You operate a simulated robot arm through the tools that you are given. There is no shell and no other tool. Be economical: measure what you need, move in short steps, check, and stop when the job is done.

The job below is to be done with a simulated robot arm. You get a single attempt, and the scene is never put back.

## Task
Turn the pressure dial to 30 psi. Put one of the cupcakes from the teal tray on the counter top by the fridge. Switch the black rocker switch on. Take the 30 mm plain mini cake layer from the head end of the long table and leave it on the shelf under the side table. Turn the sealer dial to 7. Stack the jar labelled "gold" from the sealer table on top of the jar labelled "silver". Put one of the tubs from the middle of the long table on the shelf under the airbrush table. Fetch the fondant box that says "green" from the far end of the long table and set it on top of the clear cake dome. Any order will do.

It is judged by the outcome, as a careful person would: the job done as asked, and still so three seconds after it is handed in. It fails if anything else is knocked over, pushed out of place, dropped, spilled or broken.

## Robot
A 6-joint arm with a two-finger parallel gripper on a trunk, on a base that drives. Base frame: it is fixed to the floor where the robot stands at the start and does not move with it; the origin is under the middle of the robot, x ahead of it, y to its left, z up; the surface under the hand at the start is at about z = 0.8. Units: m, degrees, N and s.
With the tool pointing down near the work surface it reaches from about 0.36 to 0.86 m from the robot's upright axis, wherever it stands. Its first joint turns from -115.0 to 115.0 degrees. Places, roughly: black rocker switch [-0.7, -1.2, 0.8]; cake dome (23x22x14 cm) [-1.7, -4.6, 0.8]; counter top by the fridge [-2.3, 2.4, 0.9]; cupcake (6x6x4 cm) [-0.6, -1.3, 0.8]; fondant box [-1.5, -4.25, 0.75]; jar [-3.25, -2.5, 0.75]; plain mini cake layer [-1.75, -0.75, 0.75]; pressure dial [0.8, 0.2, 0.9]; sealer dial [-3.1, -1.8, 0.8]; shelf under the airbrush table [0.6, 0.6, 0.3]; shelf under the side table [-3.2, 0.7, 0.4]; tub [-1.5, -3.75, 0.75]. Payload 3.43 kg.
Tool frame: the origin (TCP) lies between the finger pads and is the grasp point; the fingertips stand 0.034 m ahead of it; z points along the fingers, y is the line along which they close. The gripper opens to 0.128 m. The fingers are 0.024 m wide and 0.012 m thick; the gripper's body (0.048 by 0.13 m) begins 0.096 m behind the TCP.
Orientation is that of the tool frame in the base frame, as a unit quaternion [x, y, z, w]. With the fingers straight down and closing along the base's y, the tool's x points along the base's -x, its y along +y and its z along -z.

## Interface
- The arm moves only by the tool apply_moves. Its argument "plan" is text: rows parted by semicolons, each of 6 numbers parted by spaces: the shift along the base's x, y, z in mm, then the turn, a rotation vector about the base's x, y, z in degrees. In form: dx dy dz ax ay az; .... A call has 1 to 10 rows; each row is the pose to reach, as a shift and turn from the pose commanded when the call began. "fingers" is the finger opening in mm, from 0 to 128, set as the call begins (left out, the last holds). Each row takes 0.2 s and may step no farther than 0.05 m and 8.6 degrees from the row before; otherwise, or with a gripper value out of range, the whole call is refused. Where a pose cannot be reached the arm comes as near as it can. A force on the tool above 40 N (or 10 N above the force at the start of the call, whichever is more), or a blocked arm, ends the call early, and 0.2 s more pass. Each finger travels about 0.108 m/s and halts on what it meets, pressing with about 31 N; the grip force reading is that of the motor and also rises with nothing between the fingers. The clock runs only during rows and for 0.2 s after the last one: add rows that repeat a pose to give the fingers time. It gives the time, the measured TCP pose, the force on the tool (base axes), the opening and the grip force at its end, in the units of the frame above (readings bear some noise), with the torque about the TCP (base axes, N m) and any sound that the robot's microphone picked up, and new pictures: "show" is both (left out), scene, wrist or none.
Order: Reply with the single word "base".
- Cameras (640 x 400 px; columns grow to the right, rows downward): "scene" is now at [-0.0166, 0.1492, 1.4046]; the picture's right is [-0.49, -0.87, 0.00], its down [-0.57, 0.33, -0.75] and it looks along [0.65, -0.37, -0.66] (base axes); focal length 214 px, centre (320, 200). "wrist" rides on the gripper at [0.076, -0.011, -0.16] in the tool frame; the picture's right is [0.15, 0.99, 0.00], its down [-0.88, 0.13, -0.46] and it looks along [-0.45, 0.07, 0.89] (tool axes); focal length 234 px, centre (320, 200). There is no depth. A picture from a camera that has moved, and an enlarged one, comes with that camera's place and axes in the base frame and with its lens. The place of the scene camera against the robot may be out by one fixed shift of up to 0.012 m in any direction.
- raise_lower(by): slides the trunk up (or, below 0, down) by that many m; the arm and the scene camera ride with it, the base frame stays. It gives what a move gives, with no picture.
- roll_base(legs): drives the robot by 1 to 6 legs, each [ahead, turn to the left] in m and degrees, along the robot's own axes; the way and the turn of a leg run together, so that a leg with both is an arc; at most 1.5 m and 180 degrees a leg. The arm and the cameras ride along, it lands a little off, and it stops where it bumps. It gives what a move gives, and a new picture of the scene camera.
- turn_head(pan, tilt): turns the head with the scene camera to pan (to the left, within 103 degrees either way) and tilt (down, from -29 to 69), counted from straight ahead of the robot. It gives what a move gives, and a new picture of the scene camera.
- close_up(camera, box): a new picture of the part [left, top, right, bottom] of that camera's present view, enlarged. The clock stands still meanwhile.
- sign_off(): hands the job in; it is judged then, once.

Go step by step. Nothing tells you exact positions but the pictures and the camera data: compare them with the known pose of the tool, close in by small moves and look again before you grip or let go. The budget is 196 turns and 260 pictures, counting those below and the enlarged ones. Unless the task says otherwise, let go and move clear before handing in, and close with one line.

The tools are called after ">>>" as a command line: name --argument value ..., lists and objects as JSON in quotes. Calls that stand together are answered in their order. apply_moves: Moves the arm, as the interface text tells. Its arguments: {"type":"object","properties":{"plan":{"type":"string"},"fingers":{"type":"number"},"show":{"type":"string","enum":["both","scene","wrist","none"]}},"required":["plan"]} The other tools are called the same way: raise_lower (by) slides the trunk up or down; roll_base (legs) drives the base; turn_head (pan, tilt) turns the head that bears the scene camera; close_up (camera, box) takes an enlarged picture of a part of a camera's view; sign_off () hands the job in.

※

Short exercise – Reproduce every line above without error.

Reply –
You operate a simulated robot arm through the tools that you are given. There is no shell and no other tool. Be economical: measure what you need, move in short steps, check, and stop when the job is done.

The job below is to be done with a simulated robot arm. You get a single attempt, and the scene is never put back.

## Task
Turn the pressure dial to 30 psi. Put one of the cupcakes from the teal tray on the counter top by the fridge. Switch the black rocker switch on. Take the 30 mm plain mini cake layer from the head end of the long table and leave it on the shelf under the side table. Turn the sealer dial to 7. Stack the jar labelled "gold" from the sealer table on top of the jar labelled "silver". Put one of the tubs from the middle of the long table on the shelf under the airbrush table. Fetch the fondant box that says "green" from the far end of the long table and set it on top of the clear cake dome. Any order will do.

It is judged by the outcome, as a careful person would: the job done as asked, and still so three seconds after it is handed in. It fails if anything else is knocked over, pushed out of place, dropped, spilled or broken.

## Robot
A 6-joint arm with a two-finger parallel gripper on a trunk, on a base that drives. Base frame: it is fixed to the floor where the robot stands at the start and does not move with it; the origin is under the middle of the robot, x ahead of it, y to its left, z up; the surface under the hand at the start is at about z = 0.8. Units: m, degrees, N and s.
With the tool pointing down near the work surface it reaches from about 0.36 to 0.86 m from the robot's upright axis, wherever it stands. Its first joint turns from -115.0 to 115.0 degrees. Places, roughly: black rocker switch [-0.7, -1.2, 0.8]; cake dome (23x22x14 cm) [-1.7, -4.6, 0.8]; counter top by the fridge [-2.3, 2.4, 0.9]; cupcake (6x6x4 cm) [-0.6, -1.3, 0.8]; fondant box [-1.5, -4.25, 0.75]; jar [-3.25, -2.5, 0.75]; plain mini cake layer [-1.75, -0.75, 0.75]; pressure dial [0.8, 0.2, 0.9]; sealer dial [-3.1, -1.8, 0.8]; shelf under the airbrush table [0.6, 0.6, 0.3]; shelf under the side table [-3.2, 0.7, 0.4]; tub [-1.5, -3.75, 0.75]. Payload 3.43 kg.
Tool frame: the origin (TCP) lies between the finger pads and is the grasp point; the fingertips stand 0.034 m ahead of it; z points along the fingers, y is the line along which they close. The gripper opens to 0.128 m. The fingers are 0.024 m wide and 0.012 m thick; the gripper's body (0.048 by 0.13 m) begins 0.096 m behind the TCP.
Orientation is that of the tool frame in the base frame, as a unit quaternion [x, y, z, w]. With the fingers straight down and closing along the base's y, the tool's x points along the base's -x, its y along +y and its z along -z.

## Interface
- The arm moves only by the tool apply_moves. Its argument "plan" is text: rows parted by semicolons, each of 6 numbers parted by spaces: the shift along the base's x, y, z in mm, then the turn, a rotation vector about the base's x, y, z in degrees. In form: dx dy dz ax ay az; .... A call has 1 to 10 rows; each row is the pose to reach, as a shift and turn from the pose commanded when the call began. "fingers" is the finger opening in mm, from 0 to 128, set as the call begins (left out, the last holds). Each row takes 0.2 s and may step no farther than 0.05 m and 8.6 degrees from the row before; otherwise, or with a gripper value out of range, the whole call is refused. Where a pose cannot be reached the arm comes as near as it can. A force on the tool above 40 N (or 10 N above the force at the start of the call, whichever is more), or a blocked arm, ends the call early, and 0.2 s more pass. Each finger travels about 0.108 m/s and halts on what it meets, pressing with about 31 N; the grip force reading is that of the motor and also rises with nothing between the fingers. The clock runs only during rows and for 0.2 s after the last one: add rows that repeat a pose to give the fingers time. It gives the time, the measured TCP pose, the force on the tool (base axes), the opening and the grip force at its end, in the units of the frame above (readings bear some noise), with the torque about the TCP (base axes, N m) and any sound that the robot's microphone picked up, and new pictures: "show" is both (left out), scene, wrist or none.
Order: Reply with the single word "base".
- Cameras (640 x 400 px; columns grow to the right, rows downward): "scene" is now at [-0.0166, 0.1492, 1.4046]; the picture's right is [-0.49, -0.87, 0.00], its down [-0.57, 0.33, -0.75] and it looks along [0.65, -0.37, -0.66] (base axes); focal length 214 px, centre (320, 200). "wrist" rides on the gripper at [0.076, -0.011, -0.16] in the tool frame; the picture's right is [0.15, 0.99, 0.00], its down [-0.88, 0.13, -0.46] and it looks along [-0.45, 0.07, 0.89] (tool axes); focal length 234 px, centre (320, 200). There is no depth. A picture from a camera that has moved, and an enlarged one, comes with that camera's place and axes in the base frame and with its lens. The place of the scene camera against the robot may be out by one fixed shift of up to 0.012 m in any direction.
- raise_lower(by): slides the trunk up (or, below 0, down) by that many m; the arm and the scene camera ride with it, the base frame stays. It gives what a move gives, with no picture.
- roll_base(legs): drives the robot by 1 to 6 legs, each [ahead, turn to the left] in m and degrees, along the robot's own axes; the way and the turn of a leg run together, so that a leg with both is an arc; at most 1.5 m and 180 degrees a leg. The arm and the cameras ride along, it lands a little off, and it stops where it bumps. It gives what a move gives, and a new picture of the scene camera.
- turn_head(pan, tilt): turns the head with the scene camera to pan (to the left, within 103 degrees either way) and tilt (down, from -29 to 69), counted from straight ahead of the robot. It gives what a move gives, and a new picture of the scene camera.
- close_up(camera, box): a new picture of the part [left, top, right, bottom] of that camera's present view, enlarged. The clock stands still meanwhile.
- sign_off(): hands the job in; it is judged then, once.

Go step by step. Nothing tells you exact positions but the pictures and the camera data: compare them with the known pose of the tool, close in by small moves and look again before you grip or let go. The budget is 196 turns and 260 pictures, counting those below and the enlarged ones. Unless the task says otherwise, let go and move clear before handing in, and close with one line.

The tools are called after ">>>" as a command line: name --argument value ..., lists and objects as JSON in quotes. Calls that stand together are answered in their order. apply_moves: Moves the arm, as the interface text tells. Its arguments: {"type":"object","properties":{"plan":{"type":"string"},"fingers":{"type":"number"},"show":{"type":"string","enum":["both","scene","wrist","none"]}},"required":["plan"]} The other tools are called the same way: raise_lower (by) slides the trunk up or down; roll_base (legs) drives the base; turn_head (pan, tilt) turns the head that bears the scene camera; close_up (camera, box) takes an enlarged picture of a part of a camera's view; sign_off () hands the job in.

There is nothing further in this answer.